I only need part B, part A is for reference.
A) Assume the economy is at full employment. Use the IS-LM/ AD-AS model to show the short-run and long-run impacts of a positive demand shock such as an increase in business confidence and investment spending on: the real interest rate (r), real GDP (Y), unemployment (U), consumption spending (C), the nominal money supply (M), the price level (P) and the real value of the money supply(M/P). You must present properly labeled (IS-LM and AD-AS diagrams to show the SR and LR effects. Initial equilibrium points should be labeled “A”; short-run equilibrium points should be labeled “B”; and the LR should be labeled “C”. Also, present individual time graphs such as the graphs I use in class to show the impacts on EACH of these variables over time.
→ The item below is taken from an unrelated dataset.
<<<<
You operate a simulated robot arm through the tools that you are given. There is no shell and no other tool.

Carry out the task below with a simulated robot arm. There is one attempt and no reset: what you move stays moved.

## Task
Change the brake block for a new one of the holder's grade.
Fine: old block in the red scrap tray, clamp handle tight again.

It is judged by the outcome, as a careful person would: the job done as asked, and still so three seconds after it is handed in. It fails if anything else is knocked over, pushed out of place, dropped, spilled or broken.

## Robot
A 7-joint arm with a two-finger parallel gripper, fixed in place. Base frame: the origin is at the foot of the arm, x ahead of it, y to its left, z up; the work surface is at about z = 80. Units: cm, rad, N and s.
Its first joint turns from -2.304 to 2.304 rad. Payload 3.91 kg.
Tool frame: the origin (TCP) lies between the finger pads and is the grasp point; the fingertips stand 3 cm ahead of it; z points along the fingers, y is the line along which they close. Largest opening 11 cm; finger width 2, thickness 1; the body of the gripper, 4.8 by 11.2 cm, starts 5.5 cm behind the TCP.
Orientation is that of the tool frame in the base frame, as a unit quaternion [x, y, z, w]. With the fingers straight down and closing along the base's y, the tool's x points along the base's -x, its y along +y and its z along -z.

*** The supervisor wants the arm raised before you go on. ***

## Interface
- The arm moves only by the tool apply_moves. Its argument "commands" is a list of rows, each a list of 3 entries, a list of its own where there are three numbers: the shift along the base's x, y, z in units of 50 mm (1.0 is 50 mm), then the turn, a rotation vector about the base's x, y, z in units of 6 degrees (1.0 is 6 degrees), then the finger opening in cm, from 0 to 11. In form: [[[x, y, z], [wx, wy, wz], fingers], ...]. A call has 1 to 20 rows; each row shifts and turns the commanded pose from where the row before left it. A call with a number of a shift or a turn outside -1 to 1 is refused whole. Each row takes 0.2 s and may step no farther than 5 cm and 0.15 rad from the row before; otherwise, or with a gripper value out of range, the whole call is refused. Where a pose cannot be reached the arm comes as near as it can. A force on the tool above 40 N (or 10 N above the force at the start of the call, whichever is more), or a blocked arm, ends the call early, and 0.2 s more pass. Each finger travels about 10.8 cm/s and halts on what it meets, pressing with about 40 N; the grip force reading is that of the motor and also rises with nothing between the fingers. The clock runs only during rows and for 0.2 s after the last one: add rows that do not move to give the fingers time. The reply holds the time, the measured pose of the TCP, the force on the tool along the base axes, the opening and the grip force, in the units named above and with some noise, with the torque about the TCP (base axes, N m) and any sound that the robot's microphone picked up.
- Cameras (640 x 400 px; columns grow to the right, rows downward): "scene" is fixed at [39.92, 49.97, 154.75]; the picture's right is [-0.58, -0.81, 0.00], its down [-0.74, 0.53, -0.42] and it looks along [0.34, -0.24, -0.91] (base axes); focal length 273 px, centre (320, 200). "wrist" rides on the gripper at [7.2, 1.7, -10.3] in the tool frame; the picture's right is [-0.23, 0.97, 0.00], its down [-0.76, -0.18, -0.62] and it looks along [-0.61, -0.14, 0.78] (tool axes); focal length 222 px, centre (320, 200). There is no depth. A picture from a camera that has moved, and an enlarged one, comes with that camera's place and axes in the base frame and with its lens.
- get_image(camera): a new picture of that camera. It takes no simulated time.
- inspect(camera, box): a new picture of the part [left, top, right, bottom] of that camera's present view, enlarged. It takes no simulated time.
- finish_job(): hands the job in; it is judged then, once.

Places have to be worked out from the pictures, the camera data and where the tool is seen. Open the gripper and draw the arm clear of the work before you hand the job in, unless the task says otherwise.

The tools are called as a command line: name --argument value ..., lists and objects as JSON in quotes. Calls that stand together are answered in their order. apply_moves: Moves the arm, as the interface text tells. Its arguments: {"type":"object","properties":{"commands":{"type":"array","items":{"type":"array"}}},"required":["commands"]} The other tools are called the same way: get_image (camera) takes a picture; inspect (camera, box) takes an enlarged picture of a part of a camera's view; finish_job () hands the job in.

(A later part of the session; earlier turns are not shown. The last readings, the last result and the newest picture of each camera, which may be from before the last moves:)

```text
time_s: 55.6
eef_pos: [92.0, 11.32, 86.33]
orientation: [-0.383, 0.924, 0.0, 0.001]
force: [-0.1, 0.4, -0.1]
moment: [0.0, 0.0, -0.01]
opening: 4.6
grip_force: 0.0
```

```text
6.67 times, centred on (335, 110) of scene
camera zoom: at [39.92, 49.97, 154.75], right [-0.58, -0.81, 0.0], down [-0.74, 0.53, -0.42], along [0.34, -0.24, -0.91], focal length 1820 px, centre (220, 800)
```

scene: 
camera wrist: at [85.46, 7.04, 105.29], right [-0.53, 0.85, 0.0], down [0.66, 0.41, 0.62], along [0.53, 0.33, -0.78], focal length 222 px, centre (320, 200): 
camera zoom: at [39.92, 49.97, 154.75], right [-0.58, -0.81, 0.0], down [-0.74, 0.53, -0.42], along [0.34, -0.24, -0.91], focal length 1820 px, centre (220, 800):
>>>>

Again use the “A”, “B”, “C” convention
B)Suppose that the central bank decides to respond in the short run to the impact of the increase in business confidence shown at point “B”. In particular, suppose that the central bank wants to prevent the economy from overheating and increasing inflation. a. What should the central bank do? Show the impact of the central bank’s action, using the ISLM/AD-AS model. Label the impact as point “D”. b. How to (r), (Y), (U), (C), (M), (P) and (M/P) at point “D” compare to point “C” shown in Question 1. Present individual time graphs such as the graphs I use in class to show the impacts on EACH of these variables over time moving from points “A” to “B” and finally to “D”.